_Source passage_
────────
By Todd VanDerWerff
The first five minutes or so of "The Oath" were pretty good Battlestar Galactica, if a little on the on-the-nose side of things (as the show can be every so often). But then, oh, then, "The Oath" turned into the awesomest thing that ever walked the face of this Earth. It had its flaws, and I want to pick on them, but, man, oh man, Starbuck shot a guy in the head, and Baltar and Roslin had to work together to help quell a growing mutiny in the fleet, and Adama and Tigh had their very own version of the impossible last stand of so many siege movies, and the whole thing just rocketed along like a leftover script from Season One (when the series was most overtly an "action" show). I'd like to criticize the whole thing, but did you hear me? It was AWESOME!
Let's set aside 8-year-old Todd for the moment, though, and see if we can't dig more into the meat of what was going on in this episode. The all-hands-on-deck mutiny is one of the few stock military plots Battlestar hasn't really used in the past (elements of it have popped up in a variety of storylines, but never something this streamlined and close-to-the-bone), which may explain why it felt like a Season One throwback (most of the stock military plots were exhausted in that season). Unlike the last handful of episodes, as well, "The Oath" had all of the major characters (I didn't see any regulars missing) focusing on the same plotline, and I'm sure the folks who've been concerned about the seemingly aimless plotting of the last two episodes were probably thanking episode writer Mark Verheiden and director John Dahl for an hour that never meandered.
In addition, the episode had some interesting parallels to the miniseries that kicked off the pilot and quite a few callbacks to the Pegasus arc and the TV movie "Razor," which preceded the fourth season. All of those arcs were, in one way or another, about how human beings deal with chaos, how they self-organize to create societies that make sense (or don't) and how they pull together or fall apart in the face of extreme circumstances. When faced with the prospect of the vast majority of their species dying in a genocide, the humans of the miniseries pulled together and gave themselves a purpose (finding Earth), something that could pull them together in the face of annihilation. From there, they reconstructed the society they had lived in as best as they could. The Pegasus, however, was unable to do this. Faced with the new chaos of the world they found themselves in, the crew of the Pegasus gave in to a kind of fascism, wherein Admiral Cain's (Michelle Forbes) word was THE word and all objectors were removed.
────────
_Given request 1_
Your task is to copy the lines between the line containing "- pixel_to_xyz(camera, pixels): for" and the line containing "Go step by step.", counting both of those lines, and to emit nothing more.
────────
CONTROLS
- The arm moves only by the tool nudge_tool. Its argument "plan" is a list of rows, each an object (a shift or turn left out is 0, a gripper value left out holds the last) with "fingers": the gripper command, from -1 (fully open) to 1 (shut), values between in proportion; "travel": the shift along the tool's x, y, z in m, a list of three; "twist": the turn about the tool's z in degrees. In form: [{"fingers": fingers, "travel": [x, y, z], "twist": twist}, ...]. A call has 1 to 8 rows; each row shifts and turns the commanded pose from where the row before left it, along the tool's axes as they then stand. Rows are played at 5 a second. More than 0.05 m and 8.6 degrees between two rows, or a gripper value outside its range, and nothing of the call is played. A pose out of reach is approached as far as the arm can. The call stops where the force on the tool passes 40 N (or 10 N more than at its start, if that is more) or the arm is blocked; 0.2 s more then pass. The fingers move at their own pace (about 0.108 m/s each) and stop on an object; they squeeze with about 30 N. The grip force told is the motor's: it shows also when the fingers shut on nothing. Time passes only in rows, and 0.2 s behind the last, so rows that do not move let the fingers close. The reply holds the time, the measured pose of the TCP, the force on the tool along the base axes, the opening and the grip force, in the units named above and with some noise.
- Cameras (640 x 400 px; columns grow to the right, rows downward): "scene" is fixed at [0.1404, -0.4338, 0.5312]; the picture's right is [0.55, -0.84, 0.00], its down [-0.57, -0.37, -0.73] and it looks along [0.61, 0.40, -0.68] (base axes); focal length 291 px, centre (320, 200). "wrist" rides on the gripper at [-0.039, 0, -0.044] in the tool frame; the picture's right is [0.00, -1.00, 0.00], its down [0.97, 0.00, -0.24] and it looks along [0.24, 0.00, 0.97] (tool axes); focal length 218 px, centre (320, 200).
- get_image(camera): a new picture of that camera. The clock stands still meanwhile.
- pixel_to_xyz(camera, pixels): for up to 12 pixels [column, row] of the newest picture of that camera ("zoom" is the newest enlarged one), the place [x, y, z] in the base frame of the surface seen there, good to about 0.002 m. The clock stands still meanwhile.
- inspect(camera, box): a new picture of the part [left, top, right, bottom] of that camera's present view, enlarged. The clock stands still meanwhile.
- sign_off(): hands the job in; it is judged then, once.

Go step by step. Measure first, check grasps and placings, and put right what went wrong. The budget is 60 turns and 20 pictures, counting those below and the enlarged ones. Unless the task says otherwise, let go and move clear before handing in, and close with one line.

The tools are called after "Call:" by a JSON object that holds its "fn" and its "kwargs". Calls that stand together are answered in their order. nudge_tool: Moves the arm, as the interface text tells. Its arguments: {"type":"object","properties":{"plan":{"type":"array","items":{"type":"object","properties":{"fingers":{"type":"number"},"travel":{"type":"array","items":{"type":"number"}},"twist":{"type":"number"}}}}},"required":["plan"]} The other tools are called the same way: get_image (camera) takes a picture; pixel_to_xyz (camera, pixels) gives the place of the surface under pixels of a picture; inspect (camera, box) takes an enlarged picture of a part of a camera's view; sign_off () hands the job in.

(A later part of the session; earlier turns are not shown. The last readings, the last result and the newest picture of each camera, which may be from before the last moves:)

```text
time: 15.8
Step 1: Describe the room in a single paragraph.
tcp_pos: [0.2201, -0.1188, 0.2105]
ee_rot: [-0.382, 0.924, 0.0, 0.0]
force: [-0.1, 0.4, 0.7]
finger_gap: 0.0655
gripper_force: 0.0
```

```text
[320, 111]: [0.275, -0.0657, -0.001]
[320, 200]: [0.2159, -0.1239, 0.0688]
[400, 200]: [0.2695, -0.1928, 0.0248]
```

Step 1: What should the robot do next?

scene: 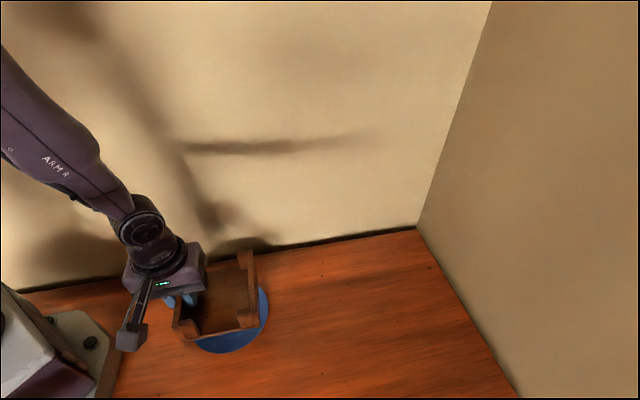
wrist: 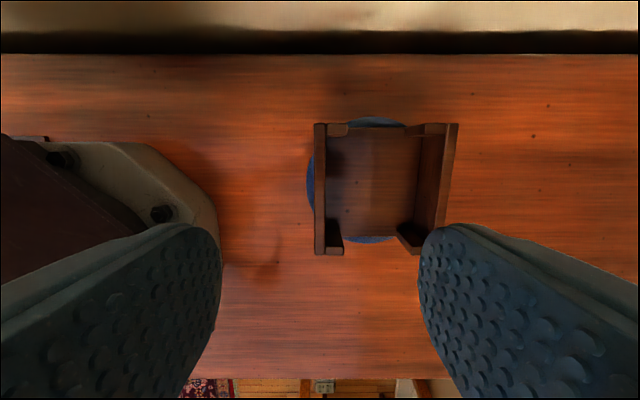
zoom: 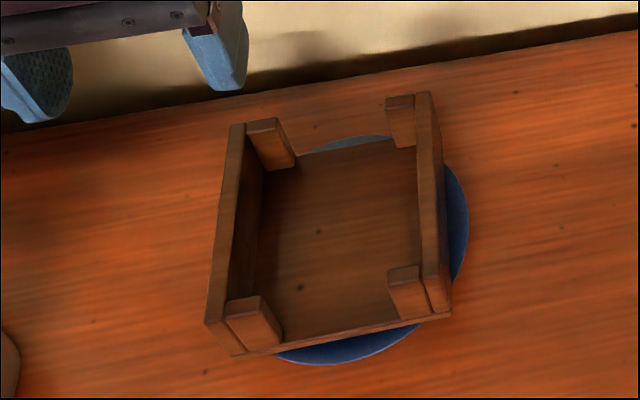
────────
_Given request 2_
Set down the source passage as it stands from "By Todd VanDerWerff" to "It was AWESOME!", and nothing more.

_Exercise answer 1_
- pixel_to_xyz(camera, pixels): for up to 12 pixels [column, row] of the newest picture of that camera ("zoom" is the newest enlarged one), the place [x, y, z] in the base frame of the surface seen there, good to about 0.002 m. The clock stands still meanwhile.
- inspect(camera, box): a new picture of the part [left, top, right, bottom] of that camera's present view, enlarged. The clock stands still meanwhile.
- sign_off(): hands the job in; it is judged then, once.

Go step by step. Measure first, check grasps and placings, and put right what went wrong. The budget is 60 turns and 20 pictures, counting those below and the enlarged ones. Unless the task says otherwise, let go and move clear before handing in, and close with one line.

_Exercise answer 2_
By Todd VanDerWerff
The first five minutes or so of "The Oath" were pretty good Battlestar Galactica, if a little on the on-the-nose side of things (as the show can be every so often). But then, oh, then, "The Oath" turned into the awesomest thing that ever walked the face of this Earth. It had its flaws, and I want to pick on them, but, man, oh man, Starbuck shot a guy in the head, and Baltar and Roslin had to work together to help quell a growing mutiny in the fleet, and Adama and Tigh had their very own version of the impossible last stand of so many siege movies, and the whole thing just rocketed along like a leftover script from Season One (when the series was most overtly an "action" show). I'd like to criticize the whole thing, but did you hear me? It was AWESOME!